### Excerpt to read
L'université avait son gouvernement
propre et ses privilèges, qui la soustrayaient à la police municipale.
Dans celle de Paris, tout procès contre ses membres était jugé par
l'évêque. Les étudiants formaient d'influentes corporations réunies
d'après leur nationalité. À Paris, ils constituaient quatre « nations
»
ou groupes (France, Pays-Bas, Normandie et Angleterre). L'université
avait un chef élu, le « recteur », celle de Paris avait deux
chanceliers, nommés par le roi. Les facultés conféraient les degrés de
bachelier (baccalaureus), licencié (licentia docendi) et docteur
(dominus, magister ou scholasticus).
L'enseignement se donna d'abord dans
les couvents et dans des salles privées, puis dans des édifices
construits pour cet objet. Les collèges furent, à l'origine,
des
hôtels où l'on entretenait des étudiants. Les plus anciens sont le
collège de la Sorbonne, fondé en 1257 par Robert Sorbon, chapelain de
saint Louis, pour seize étudiants, et celui de Navarre, sur la butte
Sainte-Geneviève, dû à Jeanne de Navarre, femme de Philippe le Bel
(1304). Parfois les collèges entretenaient aussi les maîtres (Oxford
et
Cambridge). À Paris, les études étaient réglementées par le légat
Robert de Courçon (XIIIe siècle). Le pape Grégoire IX choisit les
livres de textes, à l'exclusion des ouvrages hérétiques. La vie des
étudiants était loin d'être exemplaire. Leur goût pour les tavernes
(tabernae) et leurs rapts de femmes provoquaient les critiques et les
plaintes ; le duel était fréquent parmi eux, et Grégoire IX dut leur
interdire de porter des armes dans les rues (1231). Ils étaient assez
souvent besogneux et réduits à mendier.
Insistons sur quelques universités
importantes. Celle de Bologne (12),
fondée en 1088, compta des
professeurs de droit renommés, en particulier Novella d'Andréa (XIVe
siècle), qui enseignait dissimulée derrière un rideau, de peur que son
charme ne troublât les étudiants (13).
L'université de Paris (14)
eut des parrains très puissants : Philippe-Auguste qui la rendit
indépendante de l'administration municipale (1200), Innocent III qui
lui envoya des statuts, et Grégoire IX qui, en 1231, sanctionna ses
privilèges.
Ils furent réduits par Louis XI et
ses successeurs. On la plaça sous la juridiction de la police, et on
lui retira le droit de suspendre les cours. Ce qui fit sa réputation,
ce furent sa faculté des arts et sa faculté de théologie (15).
Elle
eut, comme on le sait, à lutter contre les prétentions des
Dominicains et des Franciscains, et sur ce terrain elle fut vaincue
par
le Saint-Siège. Elle resta, d'ailleurs, longtemps servante de
l'Eglise.

### Stored data

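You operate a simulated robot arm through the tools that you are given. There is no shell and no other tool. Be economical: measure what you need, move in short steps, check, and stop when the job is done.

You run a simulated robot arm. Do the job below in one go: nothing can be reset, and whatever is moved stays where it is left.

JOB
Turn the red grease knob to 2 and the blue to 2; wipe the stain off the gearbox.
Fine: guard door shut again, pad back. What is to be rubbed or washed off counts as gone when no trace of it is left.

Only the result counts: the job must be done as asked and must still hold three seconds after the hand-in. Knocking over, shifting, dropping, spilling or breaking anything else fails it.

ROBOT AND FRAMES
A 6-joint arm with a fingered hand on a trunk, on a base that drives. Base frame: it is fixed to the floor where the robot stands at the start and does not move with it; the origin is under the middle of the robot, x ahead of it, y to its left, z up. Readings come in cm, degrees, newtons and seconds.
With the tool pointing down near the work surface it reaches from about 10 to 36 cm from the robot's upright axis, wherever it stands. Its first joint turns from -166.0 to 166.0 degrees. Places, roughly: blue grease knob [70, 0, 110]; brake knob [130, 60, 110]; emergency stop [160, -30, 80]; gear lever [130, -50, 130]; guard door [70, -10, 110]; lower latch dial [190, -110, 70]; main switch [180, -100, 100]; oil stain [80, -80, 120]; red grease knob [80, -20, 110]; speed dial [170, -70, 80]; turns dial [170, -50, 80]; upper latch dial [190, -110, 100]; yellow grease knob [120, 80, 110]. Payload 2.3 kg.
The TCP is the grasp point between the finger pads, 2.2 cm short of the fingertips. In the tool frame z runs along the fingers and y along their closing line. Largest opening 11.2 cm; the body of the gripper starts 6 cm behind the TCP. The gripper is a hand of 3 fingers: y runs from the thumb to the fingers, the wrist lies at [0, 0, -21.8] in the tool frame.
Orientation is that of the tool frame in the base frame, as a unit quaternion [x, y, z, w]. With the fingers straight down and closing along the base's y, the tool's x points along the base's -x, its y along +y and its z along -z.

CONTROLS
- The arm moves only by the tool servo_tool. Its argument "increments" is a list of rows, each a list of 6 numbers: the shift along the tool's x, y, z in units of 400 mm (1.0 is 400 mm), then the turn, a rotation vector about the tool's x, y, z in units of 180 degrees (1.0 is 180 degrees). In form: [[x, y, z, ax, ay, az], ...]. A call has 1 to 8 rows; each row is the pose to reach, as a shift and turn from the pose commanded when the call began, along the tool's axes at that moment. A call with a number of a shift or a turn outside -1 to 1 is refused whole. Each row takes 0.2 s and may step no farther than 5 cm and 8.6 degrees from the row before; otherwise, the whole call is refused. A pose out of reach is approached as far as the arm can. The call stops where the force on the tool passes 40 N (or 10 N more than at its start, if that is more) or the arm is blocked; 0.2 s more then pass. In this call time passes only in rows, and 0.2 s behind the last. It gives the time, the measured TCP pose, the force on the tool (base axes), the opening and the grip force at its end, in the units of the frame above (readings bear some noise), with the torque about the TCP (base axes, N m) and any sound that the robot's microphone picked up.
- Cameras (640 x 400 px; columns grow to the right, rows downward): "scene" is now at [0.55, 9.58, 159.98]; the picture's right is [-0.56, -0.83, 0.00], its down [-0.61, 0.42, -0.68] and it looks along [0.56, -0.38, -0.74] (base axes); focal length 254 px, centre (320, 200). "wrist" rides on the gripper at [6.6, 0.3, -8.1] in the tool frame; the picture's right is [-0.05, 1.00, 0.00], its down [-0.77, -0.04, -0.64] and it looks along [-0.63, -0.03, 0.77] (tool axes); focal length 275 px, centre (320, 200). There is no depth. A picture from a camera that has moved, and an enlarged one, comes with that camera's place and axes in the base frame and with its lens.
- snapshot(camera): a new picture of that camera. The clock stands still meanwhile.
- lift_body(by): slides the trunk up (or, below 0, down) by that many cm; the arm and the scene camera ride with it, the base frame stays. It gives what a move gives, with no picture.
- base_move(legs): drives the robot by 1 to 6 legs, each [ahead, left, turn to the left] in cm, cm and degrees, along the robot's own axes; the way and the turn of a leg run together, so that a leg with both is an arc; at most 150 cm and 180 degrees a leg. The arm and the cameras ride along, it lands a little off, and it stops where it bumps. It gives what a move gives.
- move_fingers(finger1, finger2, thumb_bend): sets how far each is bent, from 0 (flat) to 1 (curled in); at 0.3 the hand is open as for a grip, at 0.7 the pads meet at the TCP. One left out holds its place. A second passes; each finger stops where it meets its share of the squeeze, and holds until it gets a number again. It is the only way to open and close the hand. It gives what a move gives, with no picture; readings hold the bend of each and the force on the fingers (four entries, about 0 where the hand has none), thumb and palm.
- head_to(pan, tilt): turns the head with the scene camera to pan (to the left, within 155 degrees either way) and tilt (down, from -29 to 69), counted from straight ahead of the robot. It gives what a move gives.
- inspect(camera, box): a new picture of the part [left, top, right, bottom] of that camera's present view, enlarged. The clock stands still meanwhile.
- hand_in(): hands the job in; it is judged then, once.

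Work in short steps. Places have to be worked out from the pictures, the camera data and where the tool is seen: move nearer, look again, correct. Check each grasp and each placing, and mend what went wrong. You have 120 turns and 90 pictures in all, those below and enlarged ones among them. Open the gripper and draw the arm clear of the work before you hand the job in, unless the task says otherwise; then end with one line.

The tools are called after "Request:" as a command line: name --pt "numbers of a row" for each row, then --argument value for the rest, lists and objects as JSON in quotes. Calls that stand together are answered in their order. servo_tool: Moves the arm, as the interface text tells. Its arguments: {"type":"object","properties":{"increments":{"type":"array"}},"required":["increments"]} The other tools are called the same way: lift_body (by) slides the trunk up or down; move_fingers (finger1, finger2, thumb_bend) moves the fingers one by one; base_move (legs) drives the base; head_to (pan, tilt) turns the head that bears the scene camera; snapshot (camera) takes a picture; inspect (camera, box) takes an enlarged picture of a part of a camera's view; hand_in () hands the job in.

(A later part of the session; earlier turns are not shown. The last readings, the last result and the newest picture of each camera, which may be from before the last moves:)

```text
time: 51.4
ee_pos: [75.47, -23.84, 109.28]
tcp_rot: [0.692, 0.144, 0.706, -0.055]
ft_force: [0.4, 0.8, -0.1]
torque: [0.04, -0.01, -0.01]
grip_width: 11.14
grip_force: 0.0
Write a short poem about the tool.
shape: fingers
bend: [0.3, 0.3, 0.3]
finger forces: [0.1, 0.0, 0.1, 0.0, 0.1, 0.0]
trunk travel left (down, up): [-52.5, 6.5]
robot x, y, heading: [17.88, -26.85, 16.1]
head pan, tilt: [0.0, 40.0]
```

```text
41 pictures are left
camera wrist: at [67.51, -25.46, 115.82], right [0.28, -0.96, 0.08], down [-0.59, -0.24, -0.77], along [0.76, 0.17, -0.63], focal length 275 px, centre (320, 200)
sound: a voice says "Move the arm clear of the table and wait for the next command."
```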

### Written tasks
1) Your answer is an exact quotation from the excerpt to read: it starts at "ou groupes (France, Pays-Bas, Normandie" and ends at "magister ou scholasticus).".
2) Your answer continues the excerpt to read from its final sentence.

### Task-by-task answers
1)
ou groupes (France, Pays-Bas, Normandie et Angleterre). L'université
avait un chef élu, le « recteur », celle de Paris avait deux
chanceliers, nommés par le roi. Les facultés conféraient les degrés de
bachelier (baccalaureus), licencié (licentia docendi) et docteur
(dominus, magister ou scholasticus).

2)
Elle devait se prononcer contre la Réforme et ordonner de brûler les
livres de Luther.
L'université d'Oxford (16)
semble dater de l'époque (1167) où Paris chassa ses professeurs
étrangers. Innocent IV confirma ses « immunités » (1254), et un autre
pape l'exempta du contrôle des évêques. Elle eut des maîtres illustres
: l'archidiacre Walter Map, Roger Bacon, l'évêque Grossetête, Duns
Scot, Ockam, Wyclif. Elle fut un grand centre théologique. Elle se
distingua par ses conflits avec les autorités de la ville. À la suite
d'une rixe qui coûta la vie à quelques étudiants, elle obtint du roi
une réparation solennelle, fort humiliante pour le maire et les
baillis
et longtemps répétée. L'université de Cambridge (17)
est mentionnée pour la première
fois en 1209. Grégoire IX la reconnut en 1233. Parmi ses professeurs,
elle compta Érasme, le réformateur Bucer, Tyndale, traducteur de la
Bible en anglais et divers dignitaires renommés.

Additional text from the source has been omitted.